Sprayer, Bahnhöfe und Terroristen

De Maizière will Street Art bekämpfen, Grundlage: cc (by-sa) Personeelsnet, cc (by) bixentro

„Wir sind zu lasch gegenüber Infrastruktur-Terroristen, die es übrigens bereits zur genüge in unserem Land gibt.“ Diese so beiläufige Bemerkung ist nur eine der vielen feinen Spitzen, die Thomas de Maizière in den letzten Tagen in der Öffentlichkeit platziert. Nachdem er vergeblich vor einer Bedrohung im Inland gewarnt hatte, sie herbeireden wollte, rückt das friedliche Weihnachtsfest näher und macht „den Minister der eloquenten Angst“ in der öffentlichen Wahrnehmung lächerlicher, überflüssiger. Die inneren Gefahren der deutschen Gesellschaft selbst scheinen eine letzte Hoffnung: Sein neuestes Steckenpferd ist eine Bekämpfung verschmierter Eisenbahnbrücken und Züge als Terrorgefahr.

De Maizière ist in seiner Situation nicht zu beneiden, denn sein Spielraum, sich als zukünftiger Kanzlerkandidat ins Spiel zu bringen, ist gering: Mit dem Bundesgrenzschutz bleibt ihm nur die Kontrolle von Bahn- und Flughäfen, und der Einsatz der Bundeswehr im Innern zur brauchbaren Terrorisierung des Landes scheint durch die FDP in weiter Ferne.
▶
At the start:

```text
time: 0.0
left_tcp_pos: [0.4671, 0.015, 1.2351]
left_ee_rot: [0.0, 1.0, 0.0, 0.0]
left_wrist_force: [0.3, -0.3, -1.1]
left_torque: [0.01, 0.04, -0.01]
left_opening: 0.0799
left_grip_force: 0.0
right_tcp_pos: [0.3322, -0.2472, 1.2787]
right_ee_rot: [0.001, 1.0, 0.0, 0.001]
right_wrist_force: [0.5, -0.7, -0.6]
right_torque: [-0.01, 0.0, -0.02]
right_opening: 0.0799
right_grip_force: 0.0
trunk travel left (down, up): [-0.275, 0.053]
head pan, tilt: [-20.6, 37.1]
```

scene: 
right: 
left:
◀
Der vielversprechende Bereich „Cyberkriminalität“ wurde bereits von seiner Kollegin Von der Leyen vor die Wand gefahren. Hacker, die man früher noch abstrakt kriminalisieren konnte, sitzen in den Gremien, sind akzeptierter Teil der Bekämpfung von Sicherheitslücken in vielen wichtigen technologischen Bereichen. Selbst Fremdenfeindlichkeit und Leitkultur wurden vorübergehend als brauchbare Themen von der SPD und Sarrazin verpestet. Wo kann man in diesem Land als Innenminister noch effektiv polemisieren, die konservative Seele streicheln?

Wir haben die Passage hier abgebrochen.